▸ **Given information**:
════════
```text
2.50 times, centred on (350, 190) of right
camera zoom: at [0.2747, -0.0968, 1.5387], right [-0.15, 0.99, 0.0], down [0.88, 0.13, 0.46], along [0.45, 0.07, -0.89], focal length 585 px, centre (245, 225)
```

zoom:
════════
▸ **Task to carry out**: Show, from the listing above, each line that contains the word "zoom".

▸ **Exercise solution**:
camera zoom: at [0.2747, -0.0968, 1.5387], right [-0.15, 0.99, 0.0], down [0.88, 0.13, 0.46], along [0.45, 0.07, -0.89], focal length 585 px, centre (245, 225)
zoom:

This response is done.